Ilya: Iraida Yakovlevna, may I come in? I forgot that the handle goes up.
Iraida Yakovlevna: Come in!
Ilya: Can we turn off the television? Otherwise, our voices won't be heard.
I.Ya.: So, I've been living here for forty years. Forty years already.
Ilya: Forty?
I.Ya.: Forty. Well Natasha was... you know my daughter. She was in day care when I moved here, I moved here from the Nevsky District.
Ilya: I see.
I.Ya.: I moved here, I got this room.
Ilya: What was here when you first came here?
I.Ya.: Decent people.
Ilya: A lot of them?
I.Ya.: Almost as many as we have now. Now we also have a lot.
Ilya.: Did people get along? Were they friendly?
I.Ya.: How should I put it? It was all right, it was decent. We had a good apartment, a decent apartment. Usually there wasn't any yelling, and we didn't have any drunks, we didn't have any thieves, the neighbors were all decent people.
Ilya: You had a job here as a janitor?
I.Ya.: That's right
Ilya: With the housing office.
I.Ya.: Yes.
Ilya: Was it hard work?
I.Ya.: Oh, you bet, things were different then. I worked for seven years in the Nevsky District, seven, I think. And I worked here nine years. That's the story. And then my turn came to get housing, and I got this room, this one and the other... now I have two rooms.
Ilya: Oh. I had no idea.
I.Ya.: Two rooms. You had to work for ten years, and have ten years residence.
Ilya: I see.
I.Ya.: Ten years. When I had permanent residence and had worked ten years, at that point I got on the list, the city list. But the list worked all right then. I was on the list for five years.
Ilya: And that's how you got the second room..
I.Ya.: Yes, that's how. We had an empty room in the apartment here, and my daughter was 14, I think. When I got to the city bureau, I told them, "you know, we have an empty room, why can't I have that one?" So she says "Of course, what do I care? Your apartment is a really big one." So. Yes. "Except," she says, "you're going to have a lot of square meters. Right now you have 24, and that room is 20."
Ilya: For two people, that exceeds the legal norm.

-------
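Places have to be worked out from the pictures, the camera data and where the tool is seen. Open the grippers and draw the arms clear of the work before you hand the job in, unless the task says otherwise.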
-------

I.Ya.: Yes. So. "Fine," she says, "What do I care, the more so that it's happening in such a big apartment." So. Anyway, it looked like she was allowing it, this woman, she says, "This month," she says, "the committee's going to meet— that's when I was standing there—"and I," she says, "will ask them if this can be done or not." And less than a week later, they already sent me a notice: come and fill out the forms for the room. So that's the story, that's how I got the room.
Ilya: Were you ever asked to exchange your rooms for a new apartment, to split up the apartment?
I.Ya.: I have no interest in a private apartment, because what would I do there—die? I have no interest in a private apartment, but of course my daughter does. She says, "Mama, if someone proposes something, I would like a studio apartment." I say, "fine." Sometimes people come to talk about breaking up the apartment. And this is what I say. I say, "She wants a studio, and I want a room, you know, a room in a communal apartment, only one with all the facilities, like a bathroom. Two or three other tenants, no more. But you know really this is all right. I've always lived in this collective farm here. As long as I've been in the city this is how I've lived. There's no reason for me to make trouble for anyone. I'm alone, there's no need for me to make trouble. Especially since my daughter won't be living with me. So. No, I'm not interested in my own apartment, though my daughter needs a studio. But nothing's working out. Right now she's got, she's living in a three-room apartment.
Ilya: I see.
I.Ya.: The two of them just bought a car together.
Ilya: They don't have children?
I.Ya.: No children. So you see. None. It's a big problem, that she has no children. She, you know, you know the store in Peace Square, there's a store there, Velikie Luki.
Ilya: Haymarket Square?
I.Ya.: Yes, that's the one. You come out of the metro, and you see it right away. That's what it's called, in red letters. I was only there once. She works there.